> [Your instructions]
Extract the listing below in full, unchanged.

> [Dataset content]
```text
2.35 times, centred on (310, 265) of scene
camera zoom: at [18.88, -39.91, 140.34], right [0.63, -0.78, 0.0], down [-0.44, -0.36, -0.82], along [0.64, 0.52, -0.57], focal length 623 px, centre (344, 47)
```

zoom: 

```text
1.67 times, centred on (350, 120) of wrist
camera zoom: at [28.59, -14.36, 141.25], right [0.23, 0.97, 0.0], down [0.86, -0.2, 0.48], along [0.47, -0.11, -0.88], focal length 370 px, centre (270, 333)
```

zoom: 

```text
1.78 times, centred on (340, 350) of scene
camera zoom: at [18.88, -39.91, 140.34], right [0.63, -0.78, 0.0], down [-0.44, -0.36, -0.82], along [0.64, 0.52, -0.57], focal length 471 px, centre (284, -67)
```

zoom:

> [The output]
```text
2.35 times, centred on (310, 265) of scene
camera zoom: at [18.88, -39.91, 140.34], right [0.63, -0.78, 0.0], down [-0.44, -0.36, -0.82], along [0.64, 0.52, -0.57], focal length 623 px, centre (344, 47)
```

zoom: 

```text
1.67 times, centred on (350, 120) of wrist
camera zoom: at [28.59, -14.36, 141.25], right [0.23, 0.97, 0.0], down [0.86, -0.2, 0.48], along [0.47, -0.11, -0.88], focal length 370 px, centre (270, 333)
```

zoom: 

```text
1.78 times, centred on (340, 350) of scene
camera zoom: at [18.88, -39.91, 140.34], right [0.63, -0.78, 0.0], down [-0.44, -0.36, -0.82], along [0.64, 0.52, -0.57], focal length 471 px, centre (284, -67)
```

zoom:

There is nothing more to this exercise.